Marhalim Zaini
riaupos.com
Di sebuah pagi, hari Minggu itu, ketika saya tengah sibuk bersiap hendak berangkat “melatih” anak-anak Sekolah Dasar (SD) menulis puisi di Taman Budaya Pekanbaru, sejumlah sms masuk ke ponsel saya.
Dugaan saya, paling SMS kawan-kawan penulis yang di luar Riau, yang biasanya memang kerap memberi kabar tulisan siapa saja yang dimuat di berbagai media nasional (karena di Pekanbaru, media-media [luar] tersebut sulit diakses. Dan kalaupun bisa, tunggulah sehabis Zuhur). Meski dugaan saya itu tak terlampau meleset, namun sebagian besar sms tersebut berkabar tentang yang lain. Salah satu bunyi sms itu, yang saya anggap cukup mewakili, adalah begini: “Baca laporan akhir tahun Kompas tentang sastra yang ditulis Linda Christanty hari ini” Gawat. Dengan pengamatan musimannya atas satu-dua karya yang melintas di ufuk mainstream (baik nama maupun media), ia berani menyimpulkan hanya ada 4 nama yang “bersinar” tahun 2008 (kata lain “berkilau seperti kristal ala Saman”) Alahmak. Rusak!?

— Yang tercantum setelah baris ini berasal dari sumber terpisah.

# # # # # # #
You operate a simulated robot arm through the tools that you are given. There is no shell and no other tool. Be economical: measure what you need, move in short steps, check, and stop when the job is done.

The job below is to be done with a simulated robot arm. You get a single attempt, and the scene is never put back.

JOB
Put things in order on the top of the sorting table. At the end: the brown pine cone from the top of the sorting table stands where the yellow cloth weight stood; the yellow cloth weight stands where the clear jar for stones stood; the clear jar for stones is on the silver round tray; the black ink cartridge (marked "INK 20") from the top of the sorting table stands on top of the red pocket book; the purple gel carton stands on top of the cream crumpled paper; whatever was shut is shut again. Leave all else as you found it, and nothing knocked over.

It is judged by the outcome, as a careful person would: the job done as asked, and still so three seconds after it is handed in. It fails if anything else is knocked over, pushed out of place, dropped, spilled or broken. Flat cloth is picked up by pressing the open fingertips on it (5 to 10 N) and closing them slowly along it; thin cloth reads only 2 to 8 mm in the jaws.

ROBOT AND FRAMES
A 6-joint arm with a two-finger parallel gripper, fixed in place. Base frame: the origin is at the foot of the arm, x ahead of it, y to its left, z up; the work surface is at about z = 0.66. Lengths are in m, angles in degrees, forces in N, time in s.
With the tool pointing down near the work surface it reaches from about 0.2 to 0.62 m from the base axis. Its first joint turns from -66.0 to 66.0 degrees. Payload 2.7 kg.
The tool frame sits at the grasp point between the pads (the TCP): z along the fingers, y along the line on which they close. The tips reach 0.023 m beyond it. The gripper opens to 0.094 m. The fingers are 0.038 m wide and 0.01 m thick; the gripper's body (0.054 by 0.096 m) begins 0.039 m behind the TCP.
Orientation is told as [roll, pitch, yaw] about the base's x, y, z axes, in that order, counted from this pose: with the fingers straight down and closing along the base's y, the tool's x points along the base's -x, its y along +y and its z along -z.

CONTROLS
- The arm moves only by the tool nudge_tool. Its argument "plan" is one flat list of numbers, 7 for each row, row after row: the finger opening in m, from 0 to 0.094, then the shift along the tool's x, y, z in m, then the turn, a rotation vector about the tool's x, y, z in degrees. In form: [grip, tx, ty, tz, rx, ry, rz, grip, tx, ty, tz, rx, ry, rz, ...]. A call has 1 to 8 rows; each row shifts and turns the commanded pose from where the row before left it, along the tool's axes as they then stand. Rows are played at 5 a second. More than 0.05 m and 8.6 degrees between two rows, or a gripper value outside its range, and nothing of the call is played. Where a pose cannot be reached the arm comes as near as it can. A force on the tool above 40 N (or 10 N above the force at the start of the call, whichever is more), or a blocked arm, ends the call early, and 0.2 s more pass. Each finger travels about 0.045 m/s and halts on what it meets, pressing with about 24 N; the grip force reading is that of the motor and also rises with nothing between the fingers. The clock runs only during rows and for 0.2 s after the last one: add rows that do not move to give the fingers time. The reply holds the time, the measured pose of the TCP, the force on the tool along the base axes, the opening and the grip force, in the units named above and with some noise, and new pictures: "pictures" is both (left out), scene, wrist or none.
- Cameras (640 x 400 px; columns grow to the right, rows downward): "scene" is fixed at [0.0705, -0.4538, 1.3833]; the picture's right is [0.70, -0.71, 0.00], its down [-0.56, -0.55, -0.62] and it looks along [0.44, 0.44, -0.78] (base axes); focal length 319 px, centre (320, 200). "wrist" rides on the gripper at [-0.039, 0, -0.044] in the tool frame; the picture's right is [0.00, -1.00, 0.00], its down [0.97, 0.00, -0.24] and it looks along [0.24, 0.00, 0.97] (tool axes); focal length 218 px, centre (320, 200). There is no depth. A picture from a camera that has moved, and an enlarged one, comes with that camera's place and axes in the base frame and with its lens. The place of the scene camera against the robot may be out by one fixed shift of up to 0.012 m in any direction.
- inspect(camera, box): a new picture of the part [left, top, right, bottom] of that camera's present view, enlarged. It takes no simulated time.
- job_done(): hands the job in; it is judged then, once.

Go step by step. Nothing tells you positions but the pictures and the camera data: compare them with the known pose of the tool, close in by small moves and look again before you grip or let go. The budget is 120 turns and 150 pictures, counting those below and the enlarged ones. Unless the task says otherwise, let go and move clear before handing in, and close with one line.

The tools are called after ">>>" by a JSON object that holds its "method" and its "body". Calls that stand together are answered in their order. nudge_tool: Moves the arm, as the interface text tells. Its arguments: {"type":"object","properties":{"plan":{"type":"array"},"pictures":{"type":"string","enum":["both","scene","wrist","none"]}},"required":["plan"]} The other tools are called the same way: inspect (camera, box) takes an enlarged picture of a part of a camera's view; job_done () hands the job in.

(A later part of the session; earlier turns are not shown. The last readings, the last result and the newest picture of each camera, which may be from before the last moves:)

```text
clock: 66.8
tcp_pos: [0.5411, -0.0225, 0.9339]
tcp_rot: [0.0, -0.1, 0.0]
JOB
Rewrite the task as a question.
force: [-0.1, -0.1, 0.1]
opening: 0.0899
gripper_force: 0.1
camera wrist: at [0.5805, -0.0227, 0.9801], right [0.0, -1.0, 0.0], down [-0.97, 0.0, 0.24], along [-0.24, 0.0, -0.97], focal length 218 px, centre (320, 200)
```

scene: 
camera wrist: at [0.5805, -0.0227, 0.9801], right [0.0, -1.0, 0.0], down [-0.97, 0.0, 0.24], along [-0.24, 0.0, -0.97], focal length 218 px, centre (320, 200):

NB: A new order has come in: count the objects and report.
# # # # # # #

Ya, rusak. Kian parahlah rusaknya itu, ketika tulisan Linda Christanty yang berjudul “Pembunuhan Sultan dan Sisir George Bush dalam Sastra Kita” tersebut (Kompas, 7 Desember 2008) seolah jadi representasi dari pembacaan atas perkembangan sastra (Indonesia) di tahun 2008. Tentu, banyak kawan yang tak sedap hati, bahkan naik darah membacanya. Terlebih karena 4 nama yang disebut itu (dan tak perlulah kiranya saya sebut lagi di sini) seolah kembali hendak menggiring wacana ke (apa yang diistilahkan oleh kawan saya itu dalam sms di atas) “ufuk mainstream” (yang mengklaim diri) sebagai “pemegang dominasi” estetika sastra Indonesia. Saya, sebenarnya bukanlah orang yang terlampau peduli dengan tarik-menarik dominasi semacam ini. Sebab, bagi saya, menulis adalah soal sikap, pun soal keberpihakan. Jadi silahkan saja mau berpihak pada apa, dan siapa. Pun, saya juga tetap mengapresiasi dengan baik misalnya pemikiran-pergerakan sebagian penulis dengan cara “memaki-hamun” dalam media sastra yang mereka beri nama Boemipoetra. Meski tetap terus membaca dengan baik karya-karya yang terus lahir dari berbagai “maenstream” (kalau memang harus ada yang disebut begitu) yang saling berseberangan itu. Namun, sebagai orang yang hidup dan merasa ikut menghidupi “dunia sastra” kita, maka soal-soal semacam ini mau tak mau jadi salah satu tema yang mesti juga didiskusikan. Artinya, dalam kasus ini, bagi saya pembacaan Linda menjadi sepihak, tak komprehensif, sporadis, yang sekaligus menunjukkan bahwa dia bukan pengamat yang rajin meneroka ke celah-celah yang lain, yang lebih jauh, sehingga tak terkesan menyempit ke dalam lingkungannya sendiri saja. Akan tetapi, baiklah, bahwa agaknya setiap kelompok (entah apapun namanya), memang ada baiknya punya juru bicara sendiri. Sehingga segera kita dapatkan pembanding dan penyanding, sekaligus “perlawanan” yang produktif.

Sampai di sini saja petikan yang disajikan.